The silly season of politics is fully underway. Though it is not our habit to predict political outcomes, we are going on record with our belief that Barack Obama will accept his party's nomination for president of the United States. With the Republican Convention over and gone, the cycle of criticism and promise is moving into its next rabid stage. Both parties rail at problems, promise solutions, but proffer few details. These distractions from our substantial concerns about the national debt, unemployment, and the fiscal cliff provide certain respite but do little to remedy or curtail ongoing negative trends.

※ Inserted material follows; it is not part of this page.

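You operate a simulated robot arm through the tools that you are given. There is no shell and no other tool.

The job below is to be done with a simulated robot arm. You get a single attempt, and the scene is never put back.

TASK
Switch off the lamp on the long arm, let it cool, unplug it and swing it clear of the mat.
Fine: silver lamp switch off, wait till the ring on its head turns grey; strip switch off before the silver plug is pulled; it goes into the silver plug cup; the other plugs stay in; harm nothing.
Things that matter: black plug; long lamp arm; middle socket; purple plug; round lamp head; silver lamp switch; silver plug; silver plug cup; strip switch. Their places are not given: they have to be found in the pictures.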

Among the many things from which markets have been blissfully distracted are Europe and its economic woes. European Central Bank President Mario Draghi has proposed a new bond-buying program that appears limitless. The plan is said to focus on maturities less than three years and to establish no limit on the amount of purchases. The intention is to keep borrowing costs low for European governments. This plan looks like the mother of all blank checks. Draghi has suggested that this level of control across member nations and their different bond markets is necessary to preserve the Euro. However, to maintain a neutral effect on the money supply (and mollify the plan's detractors), the plan calls for the simultaneous withdrawal of money from the economy as the ECB purchases bonds in a process called "sterilization."

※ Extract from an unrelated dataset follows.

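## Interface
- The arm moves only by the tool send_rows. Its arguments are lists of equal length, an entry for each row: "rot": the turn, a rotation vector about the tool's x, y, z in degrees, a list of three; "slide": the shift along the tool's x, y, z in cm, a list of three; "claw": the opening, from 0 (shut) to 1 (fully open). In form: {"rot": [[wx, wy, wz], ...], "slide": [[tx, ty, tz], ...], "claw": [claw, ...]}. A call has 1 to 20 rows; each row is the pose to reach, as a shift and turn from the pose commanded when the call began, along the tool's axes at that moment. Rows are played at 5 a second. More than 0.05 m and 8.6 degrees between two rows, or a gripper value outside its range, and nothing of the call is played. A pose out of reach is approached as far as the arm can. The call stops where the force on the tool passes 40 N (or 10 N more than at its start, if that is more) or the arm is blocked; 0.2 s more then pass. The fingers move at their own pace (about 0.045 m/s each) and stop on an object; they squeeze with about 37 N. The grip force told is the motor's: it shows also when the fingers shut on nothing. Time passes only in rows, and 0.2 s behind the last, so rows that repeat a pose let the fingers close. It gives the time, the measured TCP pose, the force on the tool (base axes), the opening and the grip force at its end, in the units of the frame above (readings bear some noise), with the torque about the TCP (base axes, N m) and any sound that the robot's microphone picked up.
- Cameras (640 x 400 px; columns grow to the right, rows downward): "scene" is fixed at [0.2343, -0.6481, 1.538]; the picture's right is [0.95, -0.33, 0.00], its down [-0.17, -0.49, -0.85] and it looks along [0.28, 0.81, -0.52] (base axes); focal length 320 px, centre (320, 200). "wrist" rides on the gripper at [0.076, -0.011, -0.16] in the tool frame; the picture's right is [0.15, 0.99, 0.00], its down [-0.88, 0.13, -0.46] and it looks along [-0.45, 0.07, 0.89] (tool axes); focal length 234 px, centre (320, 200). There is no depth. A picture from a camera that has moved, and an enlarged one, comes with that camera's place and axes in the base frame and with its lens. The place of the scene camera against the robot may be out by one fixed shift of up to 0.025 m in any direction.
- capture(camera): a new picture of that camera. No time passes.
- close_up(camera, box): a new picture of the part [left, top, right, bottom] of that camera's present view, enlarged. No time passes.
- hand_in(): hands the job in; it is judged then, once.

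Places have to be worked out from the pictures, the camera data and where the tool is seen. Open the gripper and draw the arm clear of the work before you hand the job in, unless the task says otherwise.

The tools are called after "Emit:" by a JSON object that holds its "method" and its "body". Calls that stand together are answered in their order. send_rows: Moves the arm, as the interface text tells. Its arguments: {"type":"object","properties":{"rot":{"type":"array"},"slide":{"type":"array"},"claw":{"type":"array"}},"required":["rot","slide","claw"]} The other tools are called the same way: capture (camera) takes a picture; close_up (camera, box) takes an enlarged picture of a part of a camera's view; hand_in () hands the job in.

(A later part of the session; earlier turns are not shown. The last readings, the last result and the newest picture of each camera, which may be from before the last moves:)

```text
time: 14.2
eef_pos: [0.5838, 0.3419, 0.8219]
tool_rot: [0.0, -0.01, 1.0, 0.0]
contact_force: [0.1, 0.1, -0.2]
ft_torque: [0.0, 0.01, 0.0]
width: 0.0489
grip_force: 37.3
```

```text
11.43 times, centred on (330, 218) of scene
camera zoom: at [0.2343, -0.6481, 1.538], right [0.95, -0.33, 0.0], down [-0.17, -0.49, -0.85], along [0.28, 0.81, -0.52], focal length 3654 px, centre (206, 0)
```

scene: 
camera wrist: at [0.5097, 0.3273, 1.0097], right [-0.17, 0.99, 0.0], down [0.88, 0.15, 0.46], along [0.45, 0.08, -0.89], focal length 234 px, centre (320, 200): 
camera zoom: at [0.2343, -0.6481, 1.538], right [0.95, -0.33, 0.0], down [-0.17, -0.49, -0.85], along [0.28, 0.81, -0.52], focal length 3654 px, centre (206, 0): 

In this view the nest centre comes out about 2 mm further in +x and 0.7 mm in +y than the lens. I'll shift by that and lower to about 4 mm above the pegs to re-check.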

Without delving deeper into the weedy details of terms and conditions for participation in this European plan, suffice it to say that several EU member countries are no closer to solving their individual and collective economic crises than they were a year ago. In fact, Europe's 'distract and defer' strategy has allowed many of these fiscal sores to fester and grow.

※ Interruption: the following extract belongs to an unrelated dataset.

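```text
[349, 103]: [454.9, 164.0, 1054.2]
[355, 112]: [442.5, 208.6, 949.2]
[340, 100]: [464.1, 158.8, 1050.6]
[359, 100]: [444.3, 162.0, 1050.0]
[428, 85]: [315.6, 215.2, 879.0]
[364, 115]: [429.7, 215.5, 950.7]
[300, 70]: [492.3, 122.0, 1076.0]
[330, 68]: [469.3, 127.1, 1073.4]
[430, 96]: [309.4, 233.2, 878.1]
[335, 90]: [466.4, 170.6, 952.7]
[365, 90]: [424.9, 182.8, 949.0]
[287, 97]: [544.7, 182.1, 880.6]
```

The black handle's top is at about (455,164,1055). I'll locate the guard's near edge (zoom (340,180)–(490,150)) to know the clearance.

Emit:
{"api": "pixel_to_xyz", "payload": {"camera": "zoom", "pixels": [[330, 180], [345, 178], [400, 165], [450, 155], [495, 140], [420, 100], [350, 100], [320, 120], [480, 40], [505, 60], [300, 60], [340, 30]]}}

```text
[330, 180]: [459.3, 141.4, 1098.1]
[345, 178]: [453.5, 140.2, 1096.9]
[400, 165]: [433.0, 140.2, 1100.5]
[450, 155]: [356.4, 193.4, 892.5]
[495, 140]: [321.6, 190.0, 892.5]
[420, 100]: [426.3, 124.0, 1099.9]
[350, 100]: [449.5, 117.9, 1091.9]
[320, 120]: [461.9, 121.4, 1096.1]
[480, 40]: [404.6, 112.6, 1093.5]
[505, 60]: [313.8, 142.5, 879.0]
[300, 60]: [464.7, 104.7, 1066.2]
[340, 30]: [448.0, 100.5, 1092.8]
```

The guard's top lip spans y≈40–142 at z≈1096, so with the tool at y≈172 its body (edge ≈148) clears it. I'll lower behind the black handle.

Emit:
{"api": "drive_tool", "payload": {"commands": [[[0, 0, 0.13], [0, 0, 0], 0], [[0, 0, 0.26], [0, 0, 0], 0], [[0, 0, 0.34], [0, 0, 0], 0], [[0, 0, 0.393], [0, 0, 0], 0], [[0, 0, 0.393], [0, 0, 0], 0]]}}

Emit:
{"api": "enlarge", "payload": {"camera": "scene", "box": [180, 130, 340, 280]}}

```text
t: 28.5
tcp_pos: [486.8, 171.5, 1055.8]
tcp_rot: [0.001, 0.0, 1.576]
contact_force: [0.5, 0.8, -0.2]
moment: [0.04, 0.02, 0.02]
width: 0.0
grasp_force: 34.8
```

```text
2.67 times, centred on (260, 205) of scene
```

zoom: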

Europe's economic woes have serious consequences for the U.S. At a minimum, a diminished trading partner as we approach reduced government spending creates a formidable headwind to economic growth. At worst, the dissolution of the European monetary union could cause calamitous financial problems, the likes of which we saw following the failure of Lehman Brothers.
All good drama requires the audience to suspend disbelief and go along with fiction. So doing is often the only path to the happy ending. As the fall progresses we continue to look for companies that offer superior balance sheets, defensive businesses, and reasonable dividends. When playing musical chairs, it is unreasonable to be surprised when the music stops.